Os dois empresários do Grupo
Cabelte, da área da energia e telecomunicações, são os que abriram mais o
cordão à bolsa e distribuíram 75 mil euros em donativos no ano de 2009. Nas
contas declaradas ao Tribunal Constitucional, encontram-se donativos ao CDS
(5.000 euros), PSD (20.000 euros) e ao PS (50.000 euros registados nas contas
da campanha eleitoral para as legislativas).
Adalberto Oliveira é mesmo o
maior doador singular a vários partidos, tendo distribuído 40.000 euros em
2009. Uma justificação para a disponibilidade do empresário poderá ser o facto
de já ter feito parte do mundo da política. Adalberto Oliveira foi deputado da
Aliança Democrática entre 1979 e 1983. Tiago Neiva de Oliveira está também na
parte de cima da tabela com 35.000 euros.

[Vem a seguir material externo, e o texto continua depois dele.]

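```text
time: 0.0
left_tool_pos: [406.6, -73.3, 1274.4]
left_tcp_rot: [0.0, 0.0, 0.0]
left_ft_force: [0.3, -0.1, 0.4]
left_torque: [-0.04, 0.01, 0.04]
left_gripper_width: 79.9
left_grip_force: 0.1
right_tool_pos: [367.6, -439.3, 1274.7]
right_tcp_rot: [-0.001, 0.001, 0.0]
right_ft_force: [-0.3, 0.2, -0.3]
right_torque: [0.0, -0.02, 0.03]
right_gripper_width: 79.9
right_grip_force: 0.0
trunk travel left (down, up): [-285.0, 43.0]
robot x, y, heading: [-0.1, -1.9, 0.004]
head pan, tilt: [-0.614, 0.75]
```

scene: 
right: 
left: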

E quem doa uma vez, doa duas
ou três. Depois dos dois empresários da família Neiva de Oliveira, António da
Silva Rodrigues é o empresário que mais distribui por vários partidos. O
presidente da Simoldes, a empresa líder na construção de moldes para automóveis
na Europa, de Oliveira de Azeméis, deu ao todo 32.750 euros ao PS, PSD e CDS
entre 2008 e 2009 (pode ter dado ao mesmo tempo, mas os partidos registam em
contas de anos diferentes). No topo dos empresários que
dão 30 mil euros ou mais, aparece um empresário desconhecido, João Crisóstomo
Silva, que deu 20 mil euros à campanha para as legislativas do PS em 2005, mas
em 2009 aparece como doador nas listas do PSD, com um valor de 10 mil euros.
Financiar rima com família
Financiar partidos políticos é
obra de família, seja ao mesmo partido ou a partidos diferentes. Nas contas que
o Observador consultou (campanhas legislativas 2005 e 2009 e contas anuais dos
partidos 2004, 2005, 2008 e 2009), há várias famílias que dão largos donativos
aos partidos. Luís Melo Champalimaud e a
mulher, Andrea Dahmer Baginski Champalimaud, deram quase 32 mil euros em 2009
ao PS e ao PSD. O empresário da Cimentos Liz, e herdeiro da família
Champalimaud, deu o máximo permitido por lei para as contas anuais do partido
(25 vezes o IAS – Indexante de Apoios Sociais), 10.625 euros ao PSD e outros
tantos ao CDS. A mulher deu o mesmo ao PSD. Na lista dos que jogam em mais do
que um tabuleiro no que aos financiamentos diz respeito, há ainda dois
empresários do grupo Adriparte (com ligações à construtora Monteadriano, que
entretanto foi assumida pelo Vallis, um fundo detido pelos principais bancos
portugueses): Carlos Alberto Alves Gonçalves e Luís Manuel Vieira Santo Amaro.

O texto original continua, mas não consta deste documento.